__COLLECTED MATERIAL__:
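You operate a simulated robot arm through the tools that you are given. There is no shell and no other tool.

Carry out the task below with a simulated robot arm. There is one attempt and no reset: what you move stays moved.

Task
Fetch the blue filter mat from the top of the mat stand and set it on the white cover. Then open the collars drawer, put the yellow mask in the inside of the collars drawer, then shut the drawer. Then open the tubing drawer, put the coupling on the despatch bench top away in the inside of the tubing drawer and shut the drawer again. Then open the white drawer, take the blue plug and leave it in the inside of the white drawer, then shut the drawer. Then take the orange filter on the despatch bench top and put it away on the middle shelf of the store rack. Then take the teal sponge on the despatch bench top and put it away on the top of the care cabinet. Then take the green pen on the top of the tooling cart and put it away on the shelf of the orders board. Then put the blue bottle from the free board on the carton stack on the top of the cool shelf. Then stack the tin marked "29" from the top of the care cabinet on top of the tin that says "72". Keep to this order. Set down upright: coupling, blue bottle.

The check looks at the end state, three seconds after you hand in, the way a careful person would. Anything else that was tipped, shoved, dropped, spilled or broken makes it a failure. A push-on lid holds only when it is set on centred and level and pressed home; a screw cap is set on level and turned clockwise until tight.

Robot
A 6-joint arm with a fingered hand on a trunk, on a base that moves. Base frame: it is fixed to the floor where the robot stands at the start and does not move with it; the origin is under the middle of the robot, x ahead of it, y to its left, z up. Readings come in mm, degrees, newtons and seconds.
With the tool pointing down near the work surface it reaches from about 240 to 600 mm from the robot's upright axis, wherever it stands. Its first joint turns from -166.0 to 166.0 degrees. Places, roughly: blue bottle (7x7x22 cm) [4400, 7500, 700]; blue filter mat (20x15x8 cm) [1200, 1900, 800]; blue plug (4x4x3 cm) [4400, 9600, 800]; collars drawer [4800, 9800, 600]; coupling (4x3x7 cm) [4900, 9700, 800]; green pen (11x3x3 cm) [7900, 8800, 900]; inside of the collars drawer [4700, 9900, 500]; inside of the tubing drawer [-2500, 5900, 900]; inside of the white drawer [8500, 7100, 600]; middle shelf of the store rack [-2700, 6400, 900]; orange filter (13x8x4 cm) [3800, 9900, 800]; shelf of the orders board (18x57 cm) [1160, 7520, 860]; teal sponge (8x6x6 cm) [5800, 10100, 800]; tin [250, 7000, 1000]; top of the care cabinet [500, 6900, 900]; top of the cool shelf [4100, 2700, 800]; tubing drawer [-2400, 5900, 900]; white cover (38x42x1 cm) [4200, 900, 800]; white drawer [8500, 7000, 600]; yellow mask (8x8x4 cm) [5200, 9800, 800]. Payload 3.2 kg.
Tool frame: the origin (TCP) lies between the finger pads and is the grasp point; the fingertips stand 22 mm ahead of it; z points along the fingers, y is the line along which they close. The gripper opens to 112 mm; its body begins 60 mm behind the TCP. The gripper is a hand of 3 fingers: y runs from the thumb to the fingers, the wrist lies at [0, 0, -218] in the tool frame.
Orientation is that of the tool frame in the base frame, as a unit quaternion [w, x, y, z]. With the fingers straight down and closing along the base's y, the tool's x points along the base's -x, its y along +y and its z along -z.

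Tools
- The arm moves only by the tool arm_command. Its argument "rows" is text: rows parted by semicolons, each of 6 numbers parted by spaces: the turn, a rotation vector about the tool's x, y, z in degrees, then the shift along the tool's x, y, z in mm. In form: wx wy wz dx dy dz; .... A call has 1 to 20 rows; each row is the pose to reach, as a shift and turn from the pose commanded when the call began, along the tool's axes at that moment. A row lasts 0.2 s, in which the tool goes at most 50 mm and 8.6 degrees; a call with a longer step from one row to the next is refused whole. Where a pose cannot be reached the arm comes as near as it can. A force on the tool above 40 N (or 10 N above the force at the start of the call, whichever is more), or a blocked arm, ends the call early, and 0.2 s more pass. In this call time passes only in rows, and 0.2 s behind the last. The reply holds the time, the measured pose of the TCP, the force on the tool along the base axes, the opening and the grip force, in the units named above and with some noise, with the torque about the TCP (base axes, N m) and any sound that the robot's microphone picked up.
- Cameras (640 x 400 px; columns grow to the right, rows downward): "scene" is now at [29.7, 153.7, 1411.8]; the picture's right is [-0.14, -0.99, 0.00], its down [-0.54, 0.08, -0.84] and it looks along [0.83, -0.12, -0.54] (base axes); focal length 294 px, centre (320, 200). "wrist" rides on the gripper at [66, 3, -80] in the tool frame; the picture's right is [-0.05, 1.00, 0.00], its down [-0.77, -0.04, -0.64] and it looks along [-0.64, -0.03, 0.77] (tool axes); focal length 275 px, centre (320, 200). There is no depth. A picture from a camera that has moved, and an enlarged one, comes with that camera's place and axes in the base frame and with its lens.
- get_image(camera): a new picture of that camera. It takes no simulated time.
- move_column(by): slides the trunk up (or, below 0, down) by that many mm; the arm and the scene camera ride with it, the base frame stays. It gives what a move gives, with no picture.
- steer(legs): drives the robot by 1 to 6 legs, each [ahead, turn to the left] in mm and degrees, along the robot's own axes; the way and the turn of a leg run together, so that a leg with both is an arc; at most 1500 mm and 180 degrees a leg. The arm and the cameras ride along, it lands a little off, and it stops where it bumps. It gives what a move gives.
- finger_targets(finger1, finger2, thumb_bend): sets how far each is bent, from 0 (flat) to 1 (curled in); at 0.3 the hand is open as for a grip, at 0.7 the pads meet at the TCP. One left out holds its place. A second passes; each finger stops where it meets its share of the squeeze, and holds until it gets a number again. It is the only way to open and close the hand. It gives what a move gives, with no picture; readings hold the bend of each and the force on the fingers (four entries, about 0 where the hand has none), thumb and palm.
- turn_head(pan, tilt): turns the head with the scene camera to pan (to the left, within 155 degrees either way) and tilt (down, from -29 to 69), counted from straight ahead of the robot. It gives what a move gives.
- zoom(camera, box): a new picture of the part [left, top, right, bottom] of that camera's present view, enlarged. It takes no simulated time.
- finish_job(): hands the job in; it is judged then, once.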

__WHAT IS BEING ASKED__: Exactly and only the lines from the line that contains "The check looks" through the line that contains "Tool frame: the" are to be repeated as they stand. Use JSON: a list with one string for each line that is not empty.

__CORRECT ANSWER__:
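[
  "The check looks at the end state, three seconds after you hand in, the way a careful person would. Anything else that was tipped, shoved, dropped, spilled or broken makes it a failure. A push-on lid holds only when it is set on centred and level and pressed home; a screw cap is set on level and turned clockwise until tight.",
  "Robot",
  "A 6-joint arm with a fingered hand on a trunk, on a base that moves. Base frame: it is fixed to the floor where the robot stands at the start and does not move with it; the origin is under the middle of the robot, x ahead of it, y to its left, z up. Readings come in mm, degrees, newtons and seconds.",
  "With the tool pointing down near the work surface it reaches from about 240 to 600 mm from the robot's upright axis, wherever it stands. Its first joint turns from -166.0 to 166.0 degrees. Places, roughly: blue bottle (7x7x22 cm) [4400, 7500, 700]; blue filter mat (20x15x8 cm) [1200, 1900, 800]; blue plug (4x4x3 cm) [4400, 9600, 800]; collars drawer [4800, 9800, 600]; coupling (4x3x7 cm) [4900, 9700, 800]; green pen (11x3x3 cm) [7900, 8800, 900]; inside of the collars drawer [4700, 9900, 500]; inside of the tubing drawer [-2500, 5900, 900]; inside of the white drawer [8500, 7100, 600]; middle shelf of the store rack [-2700, 6400, 900]; orange filter (13x8x4 cm) [3800, 9900, 800]; shelf of the orders board (18x57 cm) [1160, 7520, 860]; teal sponge (8x6x6 cm) [5800, 10100, 800]; tin [250, 7000, 1000]; top of the care cabinet [500, 6900, 900]; top of the cool shelf [4100, 2700, 800]; tubing drawer [-2400, 5900, 900]; white cover (38x42x1 cm) [4200, 900, 800]; white drawer [8500, 7000, 600]; yellow mask (8x8x4 cm) [5200, 9800, 800]. Payload 3.2 kg.",
  "Tool frame: the origin (TCP) lies between the finger pads and is the grasp point; the fingertips stand 22 mm ahead of it; z points along the fingers, y is the line along which they close. The gripper opens to 112 mm; its body begins 60 mm behind the TCP. The gripper is a hand of 3 fingers: y runs from the thumb to the fingers, the wrist lies at [0, 0, -218] in the tool frame."
]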